In a landmark decision in 2016, called the Jordan decision, the Supreme Court of Canada set time limits by when criminal matters must be resolved in order to ensure that the rights of an accused are respected. According to Canada’s Charter of Rights and Freedoms, “any person charged with an offence has the right to be tried within a reasonable time.”

The Supreme Court said that for less serious matters, like Inuksaq’s, the trial must be completed within 18 months. For more serious matters, trials must end no more than 30 months after the date police lay charges.

The court will convene a special sitting in Kugaaruk on Dec. 13 for Inuksaq’s trial.

But even that date is past the 18-month limit, Paddock said.

“The appropriate remedy is a stay of proceedings.”

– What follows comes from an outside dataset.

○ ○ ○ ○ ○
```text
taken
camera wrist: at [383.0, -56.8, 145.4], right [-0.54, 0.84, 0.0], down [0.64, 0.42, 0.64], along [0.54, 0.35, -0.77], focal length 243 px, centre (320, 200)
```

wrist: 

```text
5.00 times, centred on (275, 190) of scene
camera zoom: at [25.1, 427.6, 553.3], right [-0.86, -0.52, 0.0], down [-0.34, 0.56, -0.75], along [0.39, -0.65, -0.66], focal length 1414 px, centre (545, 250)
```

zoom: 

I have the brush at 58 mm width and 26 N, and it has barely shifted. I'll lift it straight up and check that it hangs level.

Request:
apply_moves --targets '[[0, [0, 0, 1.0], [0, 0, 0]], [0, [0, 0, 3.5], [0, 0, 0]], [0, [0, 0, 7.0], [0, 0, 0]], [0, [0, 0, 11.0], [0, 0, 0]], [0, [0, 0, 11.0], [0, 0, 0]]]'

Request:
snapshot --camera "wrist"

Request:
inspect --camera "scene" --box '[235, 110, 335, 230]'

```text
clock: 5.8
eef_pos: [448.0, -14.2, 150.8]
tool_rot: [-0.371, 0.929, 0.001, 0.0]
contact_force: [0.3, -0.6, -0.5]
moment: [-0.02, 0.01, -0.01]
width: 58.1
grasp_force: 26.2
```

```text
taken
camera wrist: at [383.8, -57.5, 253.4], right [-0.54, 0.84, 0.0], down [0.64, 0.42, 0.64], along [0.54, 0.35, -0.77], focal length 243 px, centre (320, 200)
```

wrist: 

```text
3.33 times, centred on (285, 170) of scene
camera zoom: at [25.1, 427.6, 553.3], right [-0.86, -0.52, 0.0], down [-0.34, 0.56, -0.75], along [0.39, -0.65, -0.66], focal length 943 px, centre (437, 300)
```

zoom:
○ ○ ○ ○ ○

The court scheduled a hearing for Nov. 22 for a judge to decide on this issue.

But for reasons not found in Inuksaq’s court file, that decision was never made.

Instead, the court scheduled Inuksaq’s trial for Dec. 13 and will set a date for the hearing on Jan. 6, 2020, according to court documents.

At least one Nunavut judge has come out strongly against the Supreme Court’s Jordan decision.

In a 2018 decision, Justice Paul Bychok wondered how the Nunavut Court of Justice can fit the “square Jordan peg into the round Nunavut hole while doing justice to Nunavummiut.”

Bychok cited regular challenges faced by circuit courts, such as transportation and infrastructure, and mentioned Kugaaruk in particular.

Kugaaruk currently has two scheduled circuit courts per year, and if one is cancelled due to the weather, that “has an impact out of all proportion to a similar cancellation in the South,” Bychok said.

Bychok, a career prosecutor with 15 years’ experience in Nunavut who became a judge in 2015, said the Jordan decision also does not take into consideration Inuit societal and justice values.

“I do not believe the [judges who decided] Jordan intended trial judges to re-assert past colonialist attitudes and practices which ran roughshod over the Inuit,” Bychok said in his 2018 decision.